[BEGIN]

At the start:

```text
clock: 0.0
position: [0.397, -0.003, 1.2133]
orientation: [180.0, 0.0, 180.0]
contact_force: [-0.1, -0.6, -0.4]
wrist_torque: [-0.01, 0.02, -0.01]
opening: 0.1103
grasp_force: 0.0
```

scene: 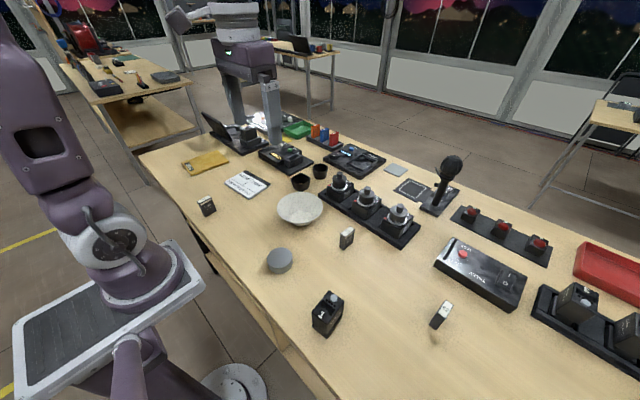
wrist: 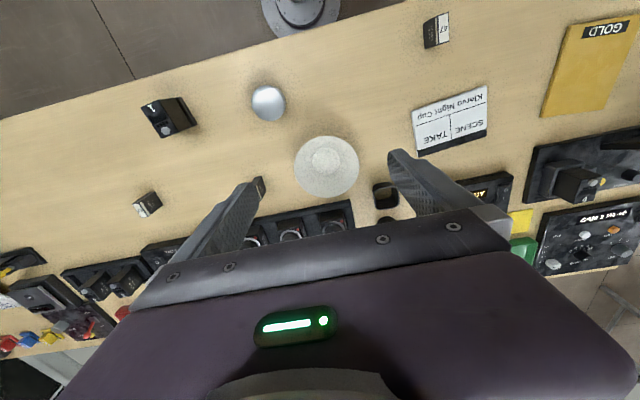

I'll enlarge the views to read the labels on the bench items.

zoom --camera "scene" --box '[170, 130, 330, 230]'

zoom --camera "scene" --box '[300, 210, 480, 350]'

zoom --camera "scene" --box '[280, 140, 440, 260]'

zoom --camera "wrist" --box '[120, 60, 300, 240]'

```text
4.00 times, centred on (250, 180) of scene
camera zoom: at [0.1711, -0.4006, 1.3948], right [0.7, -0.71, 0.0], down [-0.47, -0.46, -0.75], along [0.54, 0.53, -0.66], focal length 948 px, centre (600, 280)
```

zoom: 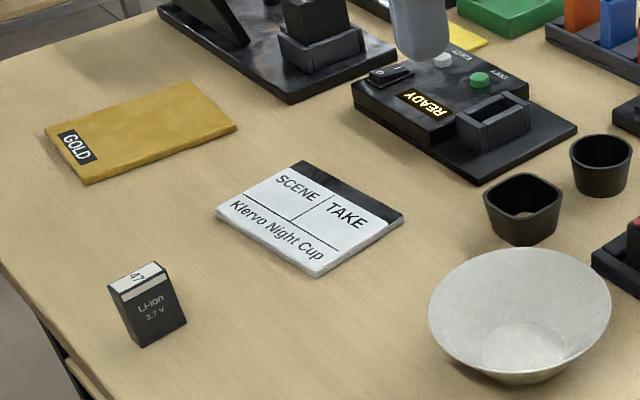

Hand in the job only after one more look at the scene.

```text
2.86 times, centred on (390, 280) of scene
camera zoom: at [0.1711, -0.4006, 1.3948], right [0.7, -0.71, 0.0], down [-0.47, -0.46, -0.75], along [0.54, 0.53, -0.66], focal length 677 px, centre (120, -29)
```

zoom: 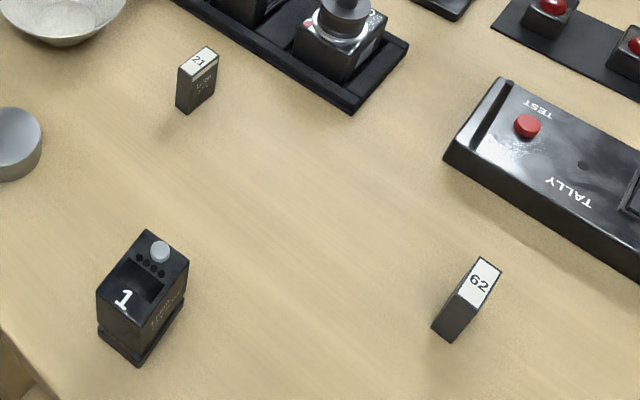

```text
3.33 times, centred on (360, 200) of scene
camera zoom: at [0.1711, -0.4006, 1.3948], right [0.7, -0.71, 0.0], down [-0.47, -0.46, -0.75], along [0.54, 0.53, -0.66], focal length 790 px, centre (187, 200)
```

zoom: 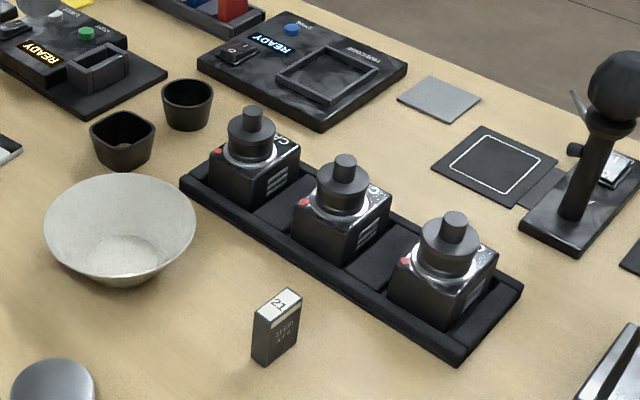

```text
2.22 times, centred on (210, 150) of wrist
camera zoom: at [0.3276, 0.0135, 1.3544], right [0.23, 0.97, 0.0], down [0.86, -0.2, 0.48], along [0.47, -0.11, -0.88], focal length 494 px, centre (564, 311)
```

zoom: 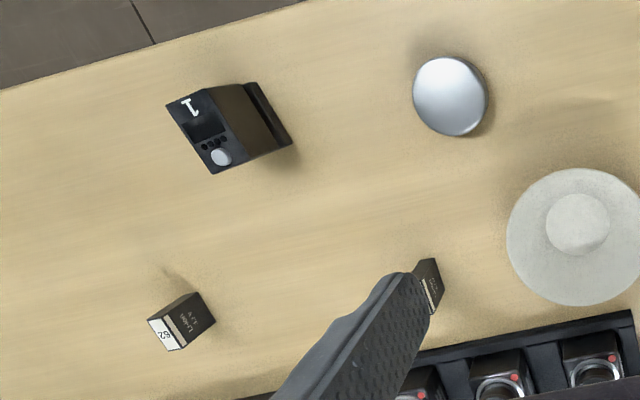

[END]
[BEGIN]

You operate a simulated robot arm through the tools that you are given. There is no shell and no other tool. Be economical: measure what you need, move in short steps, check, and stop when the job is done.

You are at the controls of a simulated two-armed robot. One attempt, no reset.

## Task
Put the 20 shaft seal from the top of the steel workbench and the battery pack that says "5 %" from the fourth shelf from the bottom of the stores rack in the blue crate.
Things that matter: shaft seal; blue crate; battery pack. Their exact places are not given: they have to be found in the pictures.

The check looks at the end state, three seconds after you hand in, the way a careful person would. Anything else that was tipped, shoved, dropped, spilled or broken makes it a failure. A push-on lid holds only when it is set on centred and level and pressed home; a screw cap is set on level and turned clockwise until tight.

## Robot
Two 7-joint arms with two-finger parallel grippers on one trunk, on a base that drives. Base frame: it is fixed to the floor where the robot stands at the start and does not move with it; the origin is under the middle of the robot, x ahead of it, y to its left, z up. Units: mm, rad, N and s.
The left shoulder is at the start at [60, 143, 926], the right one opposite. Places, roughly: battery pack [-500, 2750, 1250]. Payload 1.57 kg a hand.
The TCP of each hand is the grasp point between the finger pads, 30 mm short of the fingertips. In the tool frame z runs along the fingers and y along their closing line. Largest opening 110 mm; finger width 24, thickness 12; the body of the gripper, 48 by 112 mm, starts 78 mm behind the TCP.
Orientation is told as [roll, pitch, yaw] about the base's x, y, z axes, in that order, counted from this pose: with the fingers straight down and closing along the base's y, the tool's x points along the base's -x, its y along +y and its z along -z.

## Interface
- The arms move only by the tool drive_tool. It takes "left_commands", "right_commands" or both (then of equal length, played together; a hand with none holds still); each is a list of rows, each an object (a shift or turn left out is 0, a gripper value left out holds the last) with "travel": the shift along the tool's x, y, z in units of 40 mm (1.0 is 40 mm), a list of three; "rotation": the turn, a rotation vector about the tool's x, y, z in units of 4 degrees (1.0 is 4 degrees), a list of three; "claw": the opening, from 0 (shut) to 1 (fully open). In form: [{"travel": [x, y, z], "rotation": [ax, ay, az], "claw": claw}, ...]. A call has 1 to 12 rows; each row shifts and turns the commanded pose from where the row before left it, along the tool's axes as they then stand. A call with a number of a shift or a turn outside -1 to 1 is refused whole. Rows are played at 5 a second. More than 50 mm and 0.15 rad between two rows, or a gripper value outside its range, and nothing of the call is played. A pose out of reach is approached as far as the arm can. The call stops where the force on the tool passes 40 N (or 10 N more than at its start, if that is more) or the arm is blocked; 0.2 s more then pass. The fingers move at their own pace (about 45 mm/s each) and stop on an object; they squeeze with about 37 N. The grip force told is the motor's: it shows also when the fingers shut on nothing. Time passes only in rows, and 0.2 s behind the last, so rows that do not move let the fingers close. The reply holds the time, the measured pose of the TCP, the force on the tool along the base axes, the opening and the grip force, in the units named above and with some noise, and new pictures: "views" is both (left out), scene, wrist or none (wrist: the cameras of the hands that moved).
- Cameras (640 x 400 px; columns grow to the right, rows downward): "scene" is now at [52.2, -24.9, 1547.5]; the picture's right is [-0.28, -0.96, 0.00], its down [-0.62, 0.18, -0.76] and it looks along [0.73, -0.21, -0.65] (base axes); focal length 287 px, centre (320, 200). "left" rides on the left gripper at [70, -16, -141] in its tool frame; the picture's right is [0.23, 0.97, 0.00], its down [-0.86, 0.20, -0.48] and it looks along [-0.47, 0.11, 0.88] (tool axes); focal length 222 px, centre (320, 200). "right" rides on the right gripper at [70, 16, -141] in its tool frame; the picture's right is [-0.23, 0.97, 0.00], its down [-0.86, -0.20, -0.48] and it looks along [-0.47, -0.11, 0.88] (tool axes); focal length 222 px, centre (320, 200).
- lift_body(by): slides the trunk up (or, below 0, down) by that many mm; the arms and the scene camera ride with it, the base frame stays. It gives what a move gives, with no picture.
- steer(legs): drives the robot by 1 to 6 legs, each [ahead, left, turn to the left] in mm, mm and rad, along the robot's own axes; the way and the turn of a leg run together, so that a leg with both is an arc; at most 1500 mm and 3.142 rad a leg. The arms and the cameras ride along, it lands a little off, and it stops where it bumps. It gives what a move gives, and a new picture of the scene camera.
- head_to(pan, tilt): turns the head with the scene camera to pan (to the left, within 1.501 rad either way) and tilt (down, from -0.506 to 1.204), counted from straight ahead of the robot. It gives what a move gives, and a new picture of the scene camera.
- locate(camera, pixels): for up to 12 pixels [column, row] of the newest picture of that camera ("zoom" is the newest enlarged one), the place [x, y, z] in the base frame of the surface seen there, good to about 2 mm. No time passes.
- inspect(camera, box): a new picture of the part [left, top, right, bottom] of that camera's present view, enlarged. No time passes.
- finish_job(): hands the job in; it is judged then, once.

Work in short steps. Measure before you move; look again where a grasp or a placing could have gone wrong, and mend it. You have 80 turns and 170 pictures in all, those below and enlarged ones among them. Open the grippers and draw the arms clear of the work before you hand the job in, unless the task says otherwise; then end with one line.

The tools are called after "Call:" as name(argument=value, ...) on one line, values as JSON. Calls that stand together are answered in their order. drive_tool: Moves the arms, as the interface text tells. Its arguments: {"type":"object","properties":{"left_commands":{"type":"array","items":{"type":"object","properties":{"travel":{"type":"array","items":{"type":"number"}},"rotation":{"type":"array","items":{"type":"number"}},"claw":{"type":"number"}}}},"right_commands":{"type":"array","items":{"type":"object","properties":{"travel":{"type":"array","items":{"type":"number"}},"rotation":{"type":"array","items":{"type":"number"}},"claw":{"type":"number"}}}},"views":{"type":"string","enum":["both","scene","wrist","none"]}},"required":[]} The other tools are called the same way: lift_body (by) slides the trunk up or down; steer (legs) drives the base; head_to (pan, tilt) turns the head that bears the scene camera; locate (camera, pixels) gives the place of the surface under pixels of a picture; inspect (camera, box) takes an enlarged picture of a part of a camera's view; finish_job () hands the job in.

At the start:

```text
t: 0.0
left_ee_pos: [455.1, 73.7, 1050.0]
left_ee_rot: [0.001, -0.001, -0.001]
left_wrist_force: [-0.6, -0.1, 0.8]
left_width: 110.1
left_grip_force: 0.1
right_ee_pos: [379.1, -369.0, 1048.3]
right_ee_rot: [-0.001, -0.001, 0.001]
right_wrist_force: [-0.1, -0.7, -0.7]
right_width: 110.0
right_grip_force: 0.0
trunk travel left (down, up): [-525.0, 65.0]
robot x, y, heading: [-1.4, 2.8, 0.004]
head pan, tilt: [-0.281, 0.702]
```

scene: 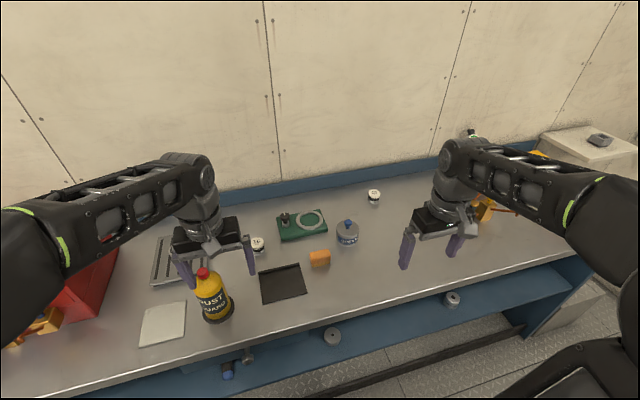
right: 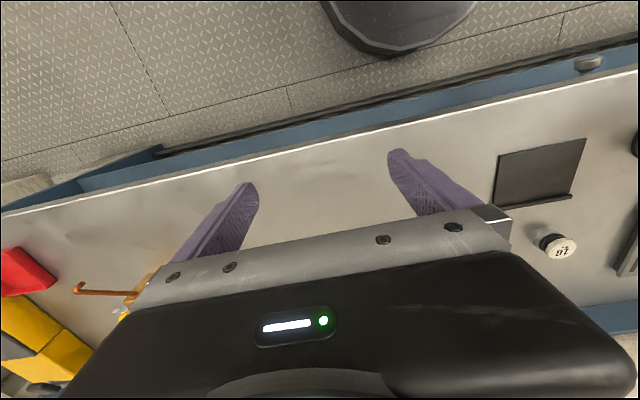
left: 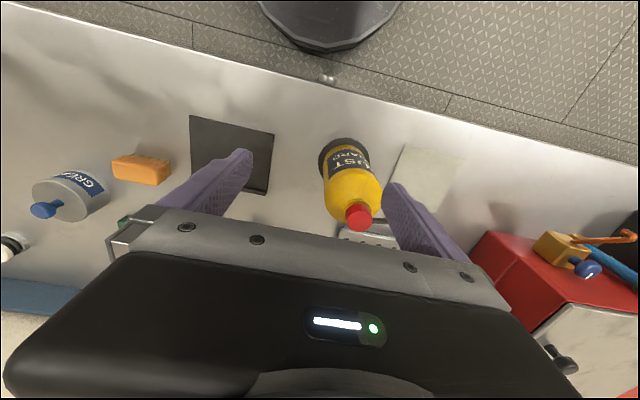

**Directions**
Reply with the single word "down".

[END]

**Directions**
1. The lines to return run from the one containing "- finish_job(): hands" down to the one containing "Work in short"; give them exactly, both included, and no others.
2. Go on with the extracted text that begins "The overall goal" from its last line.

**Extracted text**
[BEGIN]

The overall goal of this project is to elucidate the factors and mechanisms that control the decision of early erythroid progenitors to undertake terminal differentiation. Much evidence suggests that a crucial aspect of differentiation decisions is a requirement for coordination with the cell proliferation program. However, our current knowledge about the connections between the cell proliferation and differentiation programs is very limited. Work from our lab and others has identified the Ets - family transcription factor PU.1 as a key regulator of the terminal differentiation decision in early erythroid progenitors. And yet, the factors that control PU.1 expression and activity in these early erythroid progenitors and the mechanisms that link the differentiation decision to the cell cycle are not known. Recently, we identified two types of factors that have a very strong potential for connecting PU.1 and the terminal differentiation decision to the cell cycle. One factor is CDK6, which we discovered inhibits erythroid differentiation, like PU.1. We also showed that: 1) CDK6 is the active G1 phase D-cyclin kinase in erythroid progenitors;2) PU.1 controls transcription of the CDK6 gene;3) CDK6 phosphorylates PU.1. The other factors are E2F2 and E2F4, transcriptions factors that play major roles in G1 to S phase cell cycle progression. We found that E2F2 and E2F4 occupy the promoter and upstream regulatory element (URE) of the PU.1 gene in erythroid progenitors. They also bind very close to PU.1 at many other PU.1 target genes in these cells.
In Aims 1 and 2, we propose a series of experiments to determine how CDK6 and E2F2 and E2F4 influence PU.1 expression and activity and how they collaborate with PU.1 in the erythroid terminal differentiation decision. We also propose to investigate roles for CDK6 and E2F2 in stress erythropoiesis and in ex vivo self-renewal of erythroid precursors. Work from our lab and others showed that one of the principal mechanisms used by PU.1 to regulate the erythroid differentiation decision is repression of erythroid-specific gene expression Recently, we discovered that PU.1 forms a complex with the chromatin remodeling ATPase SNF2H and the maintenance DNA methyltransferase DNMT1;two enzymes that we hypothesize help PU.1 to repress erythroid gene expression.

[END]

**Exercise results**
1.
- finish_job(): hands the job in; it is judged then, once.

Work in short steps. Measure before you move; look again where a grasp or a placing could have gone wrong, and mend it. You have 80 turns and 170 pictures in all, those below and enlarged ones among them. Open the grippers and draw the arms clear of the work before you hand the job in, unless the task says otherwise; then end with one line.

2.
In Aim 3, we propose studies to elucidate the role of SNF2H and DNMT1 in PU.1-mediated repression of erythroid-specific genes and inhibition of erythroid terminal differentiation. The successful completion of the proposed studies will lead to new insights into the mechanisms connecting the proliferation and differentiation programs in hematopoietic cells and a much deeper understanding of how the hematopoietic system regulates red blood cell production, including during ontogeny and in stress conditions. The proposed work will also provide important information enabling the development of new approaches to managing defects in red blood cell production that occur in chronic and acute anemia.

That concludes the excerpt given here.